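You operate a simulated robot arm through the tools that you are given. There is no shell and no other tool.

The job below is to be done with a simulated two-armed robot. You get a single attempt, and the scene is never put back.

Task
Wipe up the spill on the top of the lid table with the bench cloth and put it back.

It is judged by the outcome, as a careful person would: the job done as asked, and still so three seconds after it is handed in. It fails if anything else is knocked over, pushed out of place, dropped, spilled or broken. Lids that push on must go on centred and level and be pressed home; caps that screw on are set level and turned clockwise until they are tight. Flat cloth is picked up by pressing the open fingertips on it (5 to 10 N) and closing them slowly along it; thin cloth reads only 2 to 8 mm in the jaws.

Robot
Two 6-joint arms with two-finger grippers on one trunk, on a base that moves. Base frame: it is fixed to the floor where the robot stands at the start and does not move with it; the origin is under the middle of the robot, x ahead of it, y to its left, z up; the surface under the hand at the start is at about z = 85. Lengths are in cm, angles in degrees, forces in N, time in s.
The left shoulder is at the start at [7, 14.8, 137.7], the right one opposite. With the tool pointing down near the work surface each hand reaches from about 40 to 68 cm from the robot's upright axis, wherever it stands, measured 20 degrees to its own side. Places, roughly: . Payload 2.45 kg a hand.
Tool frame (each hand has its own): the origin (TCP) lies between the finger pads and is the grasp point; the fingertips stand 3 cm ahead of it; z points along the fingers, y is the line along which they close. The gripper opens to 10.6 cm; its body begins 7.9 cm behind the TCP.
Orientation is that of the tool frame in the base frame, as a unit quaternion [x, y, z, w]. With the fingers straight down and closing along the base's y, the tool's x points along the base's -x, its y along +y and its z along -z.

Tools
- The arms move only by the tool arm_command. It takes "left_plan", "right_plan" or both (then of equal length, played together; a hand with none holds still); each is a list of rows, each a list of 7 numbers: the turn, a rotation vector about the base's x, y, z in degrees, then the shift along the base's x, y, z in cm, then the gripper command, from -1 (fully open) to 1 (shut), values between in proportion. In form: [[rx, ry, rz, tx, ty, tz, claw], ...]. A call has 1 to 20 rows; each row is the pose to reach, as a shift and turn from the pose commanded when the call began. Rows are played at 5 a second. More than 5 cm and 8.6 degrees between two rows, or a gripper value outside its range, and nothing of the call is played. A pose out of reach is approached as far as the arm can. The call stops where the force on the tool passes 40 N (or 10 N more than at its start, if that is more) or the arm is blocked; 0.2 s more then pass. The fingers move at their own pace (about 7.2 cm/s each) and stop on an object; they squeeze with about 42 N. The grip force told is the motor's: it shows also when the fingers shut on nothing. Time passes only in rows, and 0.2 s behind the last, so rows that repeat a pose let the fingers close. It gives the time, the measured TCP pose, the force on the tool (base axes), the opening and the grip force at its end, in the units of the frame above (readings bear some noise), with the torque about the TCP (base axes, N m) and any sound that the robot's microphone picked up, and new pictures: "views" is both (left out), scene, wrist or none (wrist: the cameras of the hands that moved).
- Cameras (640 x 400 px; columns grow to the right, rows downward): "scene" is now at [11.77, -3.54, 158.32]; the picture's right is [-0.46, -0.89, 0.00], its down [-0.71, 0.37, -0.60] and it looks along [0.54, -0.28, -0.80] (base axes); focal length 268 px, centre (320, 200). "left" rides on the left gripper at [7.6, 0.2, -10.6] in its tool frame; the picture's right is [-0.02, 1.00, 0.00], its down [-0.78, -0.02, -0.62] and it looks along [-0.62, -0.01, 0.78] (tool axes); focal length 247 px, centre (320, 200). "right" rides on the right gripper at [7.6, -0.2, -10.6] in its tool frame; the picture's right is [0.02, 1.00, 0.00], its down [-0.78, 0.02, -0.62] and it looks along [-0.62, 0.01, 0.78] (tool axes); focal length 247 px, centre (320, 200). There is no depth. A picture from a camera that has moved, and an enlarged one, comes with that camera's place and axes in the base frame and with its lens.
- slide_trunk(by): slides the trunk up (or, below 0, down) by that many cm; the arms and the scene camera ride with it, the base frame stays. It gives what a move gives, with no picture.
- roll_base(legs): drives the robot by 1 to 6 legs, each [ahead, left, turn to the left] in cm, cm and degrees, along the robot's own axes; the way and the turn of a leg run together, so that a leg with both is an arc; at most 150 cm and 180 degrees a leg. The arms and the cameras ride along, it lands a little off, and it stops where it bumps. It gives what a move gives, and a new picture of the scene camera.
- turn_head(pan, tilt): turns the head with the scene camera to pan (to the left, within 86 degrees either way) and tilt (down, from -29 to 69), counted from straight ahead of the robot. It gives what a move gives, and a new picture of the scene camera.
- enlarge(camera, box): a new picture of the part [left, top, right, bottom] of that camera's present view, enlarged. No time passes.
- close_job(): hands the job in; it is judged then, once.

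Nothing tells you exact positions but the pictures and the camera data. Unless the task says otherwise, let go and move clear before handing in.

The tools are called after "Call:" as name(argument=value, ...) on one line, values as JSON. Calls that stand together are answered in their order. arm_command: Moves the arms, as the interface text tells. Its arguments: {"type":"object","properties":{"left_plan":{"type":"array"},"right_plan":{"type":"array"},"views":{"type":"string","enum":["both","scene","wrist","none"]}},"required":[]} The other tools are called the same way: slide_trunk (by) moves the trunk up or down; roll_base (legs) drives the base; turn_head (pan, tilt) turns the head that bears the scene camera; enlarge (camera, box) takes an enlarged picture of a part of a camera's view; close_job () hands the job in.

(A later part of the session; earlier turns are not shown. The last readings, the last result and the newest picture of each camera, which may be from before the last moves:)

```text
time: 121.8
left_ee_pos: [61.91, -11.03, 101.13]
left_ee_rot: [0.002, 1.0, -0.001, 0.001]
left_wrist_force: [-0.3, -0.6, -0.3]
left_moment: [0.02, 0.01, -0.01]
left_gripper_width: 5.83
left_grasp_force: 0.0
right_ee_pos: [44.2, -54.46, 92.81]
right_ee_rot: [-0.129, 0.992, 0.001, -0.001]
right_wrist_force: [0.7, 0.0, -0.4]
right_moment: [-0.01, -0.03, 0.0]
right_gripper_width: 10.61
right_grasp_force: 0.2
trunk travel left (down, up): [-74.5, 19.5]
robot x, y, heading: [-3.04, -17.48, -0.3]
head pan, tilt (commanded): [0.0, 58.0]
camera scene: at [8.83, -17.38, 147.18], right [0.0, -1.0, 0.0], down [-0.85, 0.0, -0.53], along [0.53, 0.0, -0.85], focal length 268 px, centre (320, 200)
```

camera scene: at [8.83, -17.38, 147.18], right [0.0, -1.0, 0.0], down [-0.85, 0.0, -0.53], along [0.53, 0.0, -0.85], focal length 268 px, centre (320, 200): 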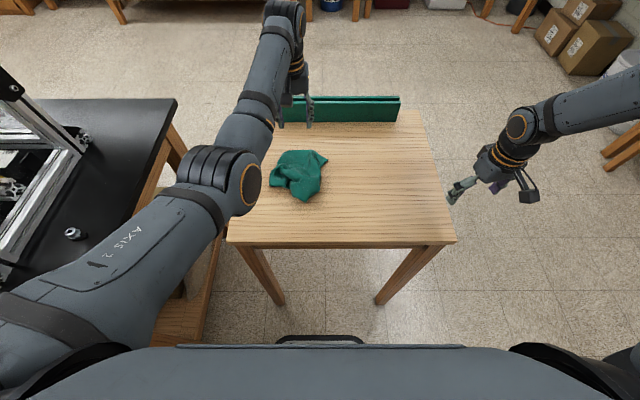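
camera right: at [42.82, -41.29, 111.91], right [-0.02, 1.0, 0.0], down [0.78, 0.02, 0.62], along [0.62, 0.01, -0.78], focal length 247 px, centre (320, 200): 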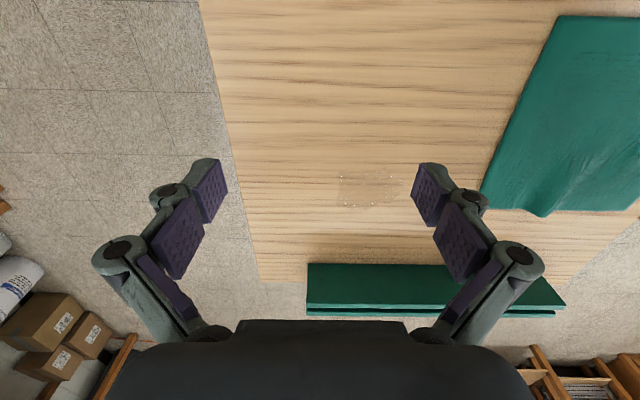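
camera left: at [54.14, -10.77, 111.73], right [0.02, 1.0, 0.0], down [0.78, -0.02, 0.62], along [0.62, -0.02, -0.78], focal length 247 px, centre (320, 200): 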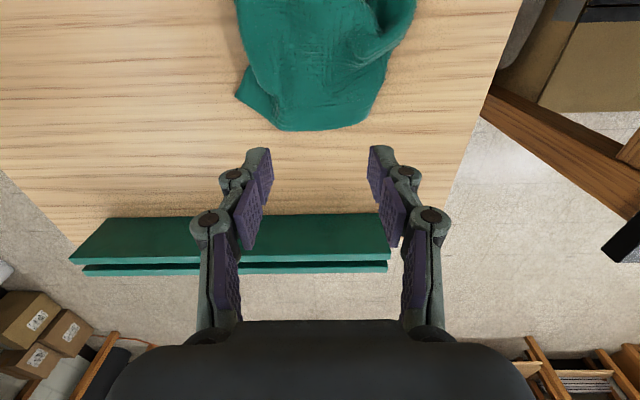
####################
REQUIREMENT. Write out each line of the data exactly; the images should be left out.

RESPONSE.
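You operate a simulated robot arm through the tools that you are given. There is no shell and no other tool.

The job below is to be done with a simulated two-armed robot. You get a single attempt, and the scene is never put back.

Task
Wipe up the spill on the top of the lid table with the bench cloth and put it back.

It is judged by the outcome, as a careful person would: the job done as asked, and still so three seconds after it is handed in. It fails if anything else is knocked over, pushed out of place, dropped, spilled or broken. Lids that push on must go on centred and level and be pressed home; caps that screw on are set level and turned clockwise until they are tight. Flat cloth is picked up by pressing the open fingertips on it (5 to 10 N) and closing them slowly along it; thin cloth reads only 2 to 8 mm in the jaws.

Robot
Two 6-joint arms with two-finger grippers on one trunk, on a base that moves. Base frame: it is fixed to the floor where the robot stands at the start and does not move with it; the origin is under the middle of the robot, x ahead of it, y to its left, z up; the surface under the hand at the start is at about z = 85. Lengths are in cm, angles in degrees, forces in N, time in s.
The left shoulder is at the start at [7, 14.8, 137.7], the right one opposite. With the tool pointing down near the work surface each hand reaches from about 40 to 68 cm from the robot's upright axis, wherever it stands, measured 20 degrees to its own side. Places, roughly: . Payload 2.45 kg a hand.
Tool frame (each hand has its own): the origin (TCP) lies between the finger pads and is the grasp point; the fingertips stand 3 cm ahead of it; z points along the fingers, y is the line along which they close. The gripper opens to 10.6 cm; its body begins 7.9 cm behind the TCP.
Orientation is that of the tool frame in the base frame, as a unit quaternion [x, y, z, w]. With the fingers straight down and closing along the base's y, the tool's x points along the base's -x, its y along +y and its z along -z.

Tools
- The arms move only by the tool arm_command. It takes "left_plan", "right_plan" or both (then of equal length, played together; a hand with none holds still); each is a list of rows, each a list of 7 numbers: the turn, a rotation vector about the base's x, y, z in degrees, then the shift along the base's x, y, z in cm, then the gripper command, from -1 (fully open) to 1 (shut), values between in proportion. In form: [[rx, ry, rz, tx, ty, tz, claw], ...]. A call has 1 to 20 rows; each row is the pose to reach, as a shift and turn from the pose commanded when the call began. Rows are played at 5 a second. More than 5 cm and 8.6 degrees between two rows, or a gripper value outside its range, and nothing of the call is played. A pose out of reach is approached as far as the arm can. The call stops where the force on the tool passes 40 N (or 10 N more than at its start, if that is more) or the arm is blocked; 0.2 s more then pass. The fingers move at their own pace (about 7.2 cm/s each) and stop on an object; they squeeze with about 42 N. The grip force told is the motor's: it shows also when the fingers shut on nothing. Time passes only in rows, and 0.2 s behind the last, so rows that repeat a pose let the fingers close. It gives the time, the measured TCP pose, the force on the tool (base axes), the opening and the grip force at its end, in the units of the frame above (readings bear some noise), with the torque about the TCP (base axes, N m) and any sound that the robot's microphone picked up, and new pictures: "views" is both (left out), scene, wrist or none (wrist: the cameras of the hands that moved).
- Cameras (640 x 400 px; columns grow to the right, rows downward): "scene" is now at [11.77, -3.54, 158.32]; the picture's right is [-0.46, -0.89, 0.00], its down [-0.71, 0.37, -0.60] and it looks along [0.54, -0.28, -0.80] (base axes); focal length 268 px, centre (320, 200). "left" rides on the left gripper at [7.6, 0.2, -10.6] in its tool frame; the picture's right is [-0.02, 1.00, 0.00], its down [-0.78, -0.02, -0.62] and it looks along [-0.62, -0.01, 0.78] (tool axes); focal length 247 px, centre (320, 200). "right" rides on the right gripper at [7.6, -0.2, -10.6] in its tool frame; the picture's right is [0.02, 1.00, 0.00], its down [-0.78, 0.02, -0.62] and it looks along [-0.62, 0.01, 0.78] (tool axes); focal length 247 px, centre (320, 200). There is no depth. A picture from a camera that has moved, and an enlarged one, comes with that camera's place and axes in the base frame and with its lens.
- slide_trunk(by): slides the trunk up (or, below 0, down) by that many cm; the arms and the scene camera ride with it, the base frame stays. It gives what a move gives, with no picture.
- roll_base(legs): drives the robot by 1 to 6 legs, each [ahead, left, turn to the left] in cm, cm and degrees, along the robot's own axes; the way and the turn of a leg run together, so that a leg with both is an arc; at most 150 cm and 180 degrees a leg. The arms and the cameras ride along, it lands a little off, and it stops where it bumps. It gives what a move gives, and a new picture of the scene camera.
- turn_head(pan, tilt): turns the head with the scene camera to pan (to the left, within 86 degrees either way) and tilt (down, from -29 to 69), counted from straight ahead of the robot. It gives what a move gives, and a new picture of the scene camera.
- enlarge(camera, box): a new picture of the part [left, top, right, bottom] of that camera's present view, enlarged. No time passes.
- close_job(): hands the job in; it is judged then, once.

Nothing tells you exact positions but the pictures and the camera data. Unless the task says otherwise, let go and move clear before handing in.

The tools are called after "Call:" as name(argument=value, ...) on one line, values as JSON. Calls that stand together are answered in their order. arm_command: Moves the arms, as the interface text tells. Its arguments: {"type":"object","properties":{"left_plan":{"type":"array"},"right_plan":{"type":"array"},"views":{"type":"string","enum":["both","scene","wrist","none"]}},"required":[]} The other tools are called the same way: slide_trunk (by) moves the trunk up or down; roll_base (legs) drives the base; turn_head (pan, tilt) turns the head that bears the scene camera; enlarge (camera, box) takes an enlarged picture of a part of a camera's view; close_job () hands the job in.

(A later part of the session; earlier turns are not shown. The last readings, the last result and the newest picture of each camera, which may be from before the last moves:)

```text
time: 121.8
left_ee_pos: [61.91, -11.03, 101.13]
left_ee_rot: [0.002, 1.0, -0.001, 0.001]
left_wrist_force: [-0.3, -0.6, -0.3]
left_moment: [0.02, 0.01, -0.01]
left_gripper_width: 5.83
left_grasp_force: 0.0
right_ee_pos: [44.2, -54.46, 92.81]
right_ee_rot: [-0.129, 0.992, 0.001, -0.001]
right_wrist_force: [0.7, 0.0, -0.4]
right_moment: [-0.01, -0.03, 0.0]
right_gripper_width: 10.61
right_grasp_force: 0.2
trunk travel left (down, up): [-74.5, 19.5]
robot x, y, heading: [-3.04, -17.48, -0.3]
head pan, tilt (commanded): [0.0, 58.0]
camera scene: at [8.83, -17.38, 147.18], right [0.0, -1.0, 0.0], down [-0.85, 0.0, -0.53], along [0.53, 0.0, -0.85], focal length 268 px, centre (320, 200)
```

camera scene: at [8.83, -17.38, 147.18], right [0.0, -1.0, 0.0], down [-0.85, 0.0, -0.53], along [0.53, 0.0, -0.85], focal length 268 px, centre (320, 200): 
camera right: at [42.82, -41.29, 111.91], right [-0.02, 1.0, 0.0], down [0.78, 0.02, 0.62], along [0.62, 0.01, -0.78], focal length 247 px, centre (320, 200): 
camera left: at [54.14, -10.77, 111.73], right [0.02, 1.0, 0.0], down [0.78, -0.02, 0.62], along [0.62, -0.02, -0.78], focal length 247 px, centre (320, 200): 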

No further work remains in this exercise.